Sam Gaviglio has shown promise in his new role.
In the middle of last season, I wrote about how Sam Gaviglio was working a unique brand of success, using a sub-90 mph fastball and a nasty slider. The success ran out with his subpar heater after though, as after July he put up a 6.16 ERA and 4.83 FIP in 76 innings.
His time as a starter ended after his lackluster second half campaign. He now currently sits in the Blue Jays bullpen, still working with that sub-90 mph fastball and his signature slider. But as a reliever, the results have been more interesting a second time around. In 15 innings spanning across seven appearances, Gaviglio has only allowed two earned runs, striking out 16 and walking only two to the tune of a 1.20 ERA and 2.45 FIP. Among 250 pitchers with at least 50 results this year, he has the third lowest wOBA against at .188, supported by a .222 xwOBA that that ranks 21st lowest among that same group.
As a starter, Gaviglio used a four-pitch mix of a sinker, slider, changeup, and curveball. Now working in shorter stints, he predominately uses his sinker and slider, occasionally working in his changeup to left-handed batters. The pair of offerings have been useful in their own way, as the sinker has induced a plethora of weak-contact. His slider on the other hand generates an ideal amount of whiffs. They increased usage of it in his new role can probably be viewed as the culprit to his decrease in contact allowed.

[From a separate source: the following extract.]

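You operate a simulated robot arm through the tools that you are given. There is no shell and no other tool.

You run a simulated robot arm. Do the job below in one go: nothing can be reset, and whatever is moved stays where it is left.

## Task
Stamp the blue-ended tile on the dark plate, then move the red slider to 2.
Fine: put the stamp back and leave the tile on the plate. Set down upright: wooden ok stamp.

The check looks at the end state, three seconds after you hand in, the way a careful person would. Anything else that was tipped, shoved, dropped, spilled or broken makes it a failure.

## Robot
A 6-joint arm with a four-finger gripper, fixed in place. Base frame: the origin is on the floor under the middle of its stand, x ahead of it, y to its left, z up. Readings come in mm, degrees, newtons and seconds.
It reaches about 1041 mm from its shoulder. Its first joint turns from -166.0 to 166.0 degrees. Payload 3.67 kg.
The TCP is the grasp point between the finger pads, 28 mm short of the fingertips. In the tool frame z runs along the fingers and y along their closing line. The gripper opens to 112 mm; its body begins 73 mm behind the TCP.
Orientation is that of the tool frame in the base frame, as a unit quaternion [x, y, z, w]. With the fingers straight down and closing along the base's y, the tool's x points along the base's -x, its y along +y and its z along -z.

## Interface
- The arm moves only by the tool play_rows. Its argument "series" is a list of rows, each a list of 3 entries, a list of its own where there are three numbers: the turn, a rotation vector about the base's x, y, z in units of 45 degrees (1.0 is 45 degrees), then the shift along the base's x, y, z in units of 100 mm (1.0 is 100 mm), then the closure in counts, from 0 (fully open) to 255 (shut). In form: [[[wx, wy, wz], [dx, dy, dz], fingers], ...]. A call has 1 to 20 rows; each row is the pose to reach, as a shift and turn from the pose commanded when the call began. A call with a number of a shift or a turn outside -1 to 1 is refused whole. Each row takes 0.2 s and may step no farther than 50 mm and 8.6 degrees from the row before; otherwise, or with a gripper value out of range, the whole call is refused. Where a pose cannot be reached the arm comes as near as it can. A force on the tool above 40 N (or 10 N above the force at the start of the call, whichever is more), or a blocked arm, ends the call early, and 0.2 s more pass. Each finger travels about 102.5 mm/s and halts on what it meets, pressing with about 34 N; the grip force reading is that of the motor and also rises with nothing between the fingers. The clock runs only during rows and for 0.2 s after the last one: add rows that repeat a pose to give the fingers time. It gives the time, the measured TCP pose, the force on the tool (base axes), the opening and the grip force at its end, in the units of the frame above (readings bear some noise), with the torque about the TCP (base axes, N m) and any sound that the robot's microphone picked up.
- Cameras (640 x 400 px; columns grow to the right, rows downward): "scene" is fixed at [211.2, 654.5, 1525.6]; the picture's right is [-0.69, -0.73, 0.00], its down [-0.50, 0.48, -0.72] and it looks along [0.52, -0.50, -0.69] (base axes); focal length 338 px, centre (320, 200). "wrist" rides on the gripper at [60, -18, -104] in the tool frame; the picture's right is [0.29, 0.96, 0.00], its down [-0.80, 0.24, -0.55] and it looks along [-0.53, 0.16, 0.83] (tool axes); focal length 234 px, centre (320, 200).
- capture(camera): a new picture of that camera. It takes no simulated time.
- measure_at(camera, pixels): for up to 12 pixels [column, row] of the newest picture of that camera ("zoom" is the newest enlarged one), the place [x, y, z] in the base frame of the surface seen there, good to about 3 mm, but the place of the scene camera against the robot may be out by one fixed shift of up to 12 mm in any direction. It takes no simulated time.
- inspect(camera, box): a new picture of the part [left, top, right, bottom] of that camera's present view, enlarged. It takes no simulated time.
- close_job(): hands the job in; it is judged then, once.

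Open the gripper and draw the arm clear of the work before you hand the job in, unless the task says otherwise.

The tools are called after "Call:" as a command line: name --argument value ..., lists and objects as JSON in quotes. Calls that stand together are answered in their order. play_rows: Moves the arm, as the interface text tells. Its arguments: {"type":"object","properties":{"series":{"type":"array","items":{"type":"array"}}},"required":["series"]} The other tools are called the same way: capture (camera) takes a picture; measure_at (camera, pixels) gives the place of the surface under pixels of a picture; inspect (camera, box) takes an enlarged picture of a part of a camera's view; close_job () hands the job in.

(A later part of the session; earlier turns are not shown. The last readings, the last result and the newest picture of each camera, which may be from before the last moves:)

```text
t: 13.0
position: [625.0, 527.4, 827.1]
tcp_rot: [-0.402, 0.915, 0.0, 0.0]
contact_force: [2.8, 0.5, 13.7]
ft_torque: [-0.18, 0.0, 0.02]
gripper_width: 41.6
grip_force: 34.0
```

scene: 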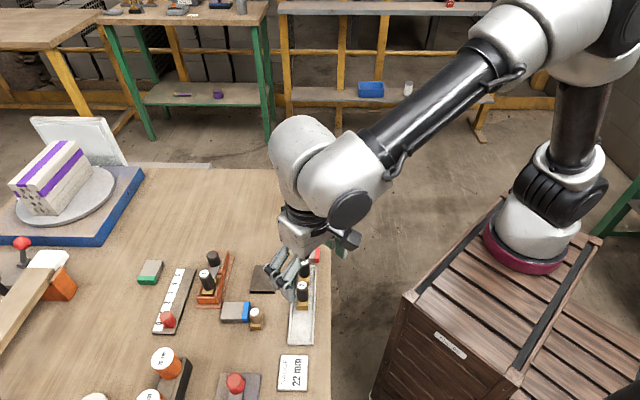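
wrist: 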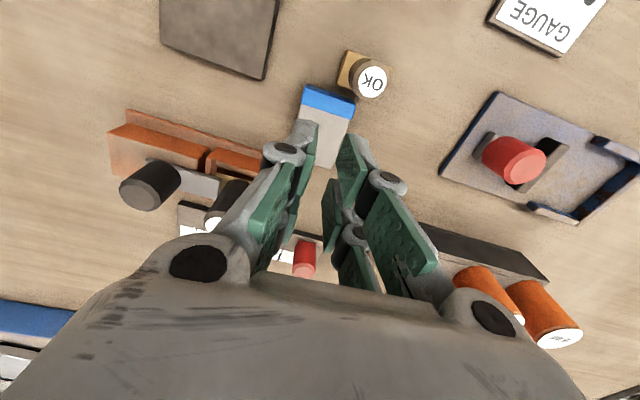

Out of 157 pitchers with at least 50 sliders thrown this season, the swinging-strike percentage on Gaviglio’s ranks 12th, standing at 26.5 percent. Compare this to last year, when his already serviceable slider ranked 44th in swinging-strike percentage (19.0 percent) out of 140 pitchers with at least 300 sliders thrown.
So far, he’s showing the velocity on his slider (sitting 85 mph) that he showed in his impressive stretch early last season. The extra velocity on the pitch has added a good amount of vertical movement too.
Looking outside just the slider, all peripherals have looked fantastic for Gaviglio as a reliever. His strikeout-rate is up from 19.2 percent to 29.6 percent. His walk-rate is down from 6.9 percent to 3.7 percent. The quality-of-contact against him has improved too, as his ground ball-rate is up from 48.9 percent to 54.3 percent and his soft-contact rate is up from 17.7 percent to 28.6 percent.
Among 111 pitchers with at least 100 innings in 2018 and 10 innings this season, here’s where Gaviglio’s improvements in each peripheral rank.
- K%: 7th
- BB%: 15th
- K-BB%: 4th
- SwStr%: 2nd
- GB%: 20th
- Soft%: 3rd
- Hard%: 15th
Sam Gaviglio will never be an overpowering reliever that can blow it by hitters, but he’s showing a rare form of success with his lack of velocity, relying on the outdated sinker/slider combo. His combination of good command, control, and plus-secondaries have played well in shorter-stints. Even if his improved peripherals regress a bit to the mean, as long as they stay improved to some extent, Gaviglio should be a useful and versatile reliever for the Blue Jays this year.